◆ DATA SEGMENT ◆
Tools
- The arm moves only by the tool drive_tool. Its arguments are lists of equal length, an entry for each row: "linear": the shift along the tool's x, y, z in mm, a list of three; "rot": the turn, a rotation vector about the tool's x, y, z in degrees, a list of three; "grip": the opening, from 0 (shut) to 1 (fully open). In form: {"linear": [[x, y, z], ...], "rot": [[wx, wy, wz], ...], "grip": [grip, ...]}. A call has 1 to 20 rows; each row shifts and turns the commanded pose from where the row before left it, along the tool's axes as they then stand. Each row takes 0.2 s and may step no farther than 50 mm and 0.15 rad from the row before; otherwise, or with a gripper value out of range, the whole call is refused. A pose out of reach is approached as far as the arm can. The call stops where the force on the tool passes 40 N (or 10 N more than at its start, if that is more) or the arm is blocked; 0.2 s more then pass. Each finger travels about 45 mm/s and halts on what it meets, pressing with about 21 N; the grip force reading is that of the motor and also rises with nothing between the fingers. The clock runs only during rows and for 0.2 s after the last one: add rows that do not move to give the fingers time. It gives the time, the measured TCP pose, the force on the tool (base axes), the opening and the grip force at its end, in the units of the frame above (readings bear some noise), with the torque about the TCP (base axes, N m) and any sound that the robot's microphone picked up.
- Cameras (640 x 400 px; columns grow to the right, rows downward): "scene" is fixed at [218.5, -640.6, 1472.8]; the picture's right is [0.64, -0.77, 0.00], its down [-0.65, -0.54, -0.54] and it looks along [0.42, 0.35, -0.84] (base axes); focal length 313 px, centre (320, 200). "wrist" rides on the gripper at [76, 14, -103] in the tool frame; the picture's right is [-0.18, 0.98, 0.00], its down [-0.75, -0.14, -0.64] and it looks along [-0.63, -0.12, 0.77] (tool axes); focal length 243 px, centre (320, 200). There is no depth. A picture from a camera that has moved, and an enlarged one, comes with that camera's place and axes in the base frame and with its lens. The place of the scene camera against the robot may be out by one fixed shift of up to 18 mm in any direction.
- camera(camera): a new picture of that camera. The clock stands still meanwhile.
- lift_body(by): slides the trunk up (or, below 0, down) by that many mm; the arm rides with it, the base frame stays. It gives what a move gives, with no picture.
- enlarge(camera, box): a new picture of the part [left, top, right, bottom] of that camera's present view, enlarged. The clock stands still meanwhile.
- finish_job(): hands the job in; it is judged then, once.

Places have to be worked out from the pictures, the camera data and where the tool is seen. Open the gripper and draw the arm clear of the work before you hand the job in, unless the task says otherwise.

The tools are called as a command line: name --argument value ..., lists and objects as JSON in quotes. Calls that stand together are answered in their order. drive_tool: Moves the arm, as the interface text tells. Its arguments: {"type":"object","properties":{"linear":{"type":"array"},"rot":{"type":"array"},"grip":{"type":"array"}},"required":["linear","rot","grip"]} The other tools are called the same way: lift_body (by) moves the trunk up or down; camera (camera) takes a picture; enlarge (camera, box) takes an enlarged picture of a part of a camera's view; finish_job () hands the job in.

◆ SET EXERCISE ◆
Each line must be given again exactly as written above.

◆ WRITTEN ANSWER ◆
Tools
- The arm moves only by the tool drive_tool. Its arguments are lists of equal length, an entry for each row: "linear": the shift along the tool's x, y, z in mm, a list of three; "rot": the turn, a rotation vector about the tool's x, y, z in degrees, a list of three; "grip": the opening, from 0 (shut) to 1 (fully open). In form: {"linear": [[x, y, z], ...], "rot": [[wx, wy, wz], ...], "grip": [grip, ...]}. A call has 1 to 20 rows; each row shifts and turns the commanded pose from where the row before left it, along the tool's axes as they then stand. Each row takes 0.2 s and may step no farther than 50 mm and 0.15 rad from the row before; otherwise, or with a gripper value out of range, the whole call is refused. A pose out of reach is approached as far as the arm can. The call stops where the force on the tool passes 40 N (or 10 N more than at its start, if that is more) or the arm is blocked; 0.2 s more then pass. Each finger travels about 45 mm/s and halts on what it meets, pressing with about 21 N; the grip force reading is that of the motor and also rises with nothing between the fingers. The clock runs only during rows and for 0.2 s after the last one: add rows that do not move to give the fingers time. It gives the time, the measured TCP pose, the force on the tool (base axes), the opening and the grip force at its end, in the units of the frame above (readings bear some noise), with the torque about the TCP (base axes, N m) and any sound that the robot's microphone picked up.
- Cameras (640 x 400 px; columns grow to the right, rows downward): "scene" is fixed at [218.5, -640.6, 1472.8]; the picture's right is [0.64, -0.77, 0.00], its down [-0.65, -0.54, -0.54] and it looks along [0.42, 0.35, -0.84] (base axes); focal length 313 px, centre (320, 200). "wrist" rides on the gripper at [76, 14, -103] in the tool frame; the picture's right is [-0.18, 0.98, 0.00], its down [-0.75, -0.14, -0.64] and it looks along [-0.63, -0.12, 0.77] (tool axes); focal length 243 px, centre (320, 200). There is no depth. A picture from a camera that has moved, and an enlarged one, comes with that camera's place and axes in the base frame and with its lens. The place of the scene camera against the robot may be out by one fixed shift of up to 18 mm in any direction.
- camera(camera): a new picture of that camera. The clock stands still meanwhile.
- lift_body(by): slides the trunk up (or, below 0, down) by that many mm; the arm rides with it, the base frame stays. It gives what a move gives, with no picture.
- enlarge(camera, box): a new picture of the part [left, top, right, bottom] of that camera's present view, enlarged. The clock stands still meanwhile.
- finish_job(): hands the job in; it is judged then, once.

Places have to be worked out from the pictures, the camera data and where the tool is seen. Open the gripper and draw the arm clear of the work before you hand the job in, unless the task says otherwise.

The tools are called as a command line: name --argument value ..., lists and objects as JSON in quotes. Calls that stand together are answered in their order. drive_tool: Moves the arm, as the interface text tells. Its arguments: {"type":"object","properties":{"linear":{"type":"array"},"rot":{"type":"array"},"grip":{"type":"array"}},"required":["linear","rot","grip"]} The other tools are called the same way: lift_body (by) moves the trunk up or down; camera (camera) takes a picture; enlarge (camera, box) takes an enlarged picture of a part of a camera's view; finish_job () hands the job in.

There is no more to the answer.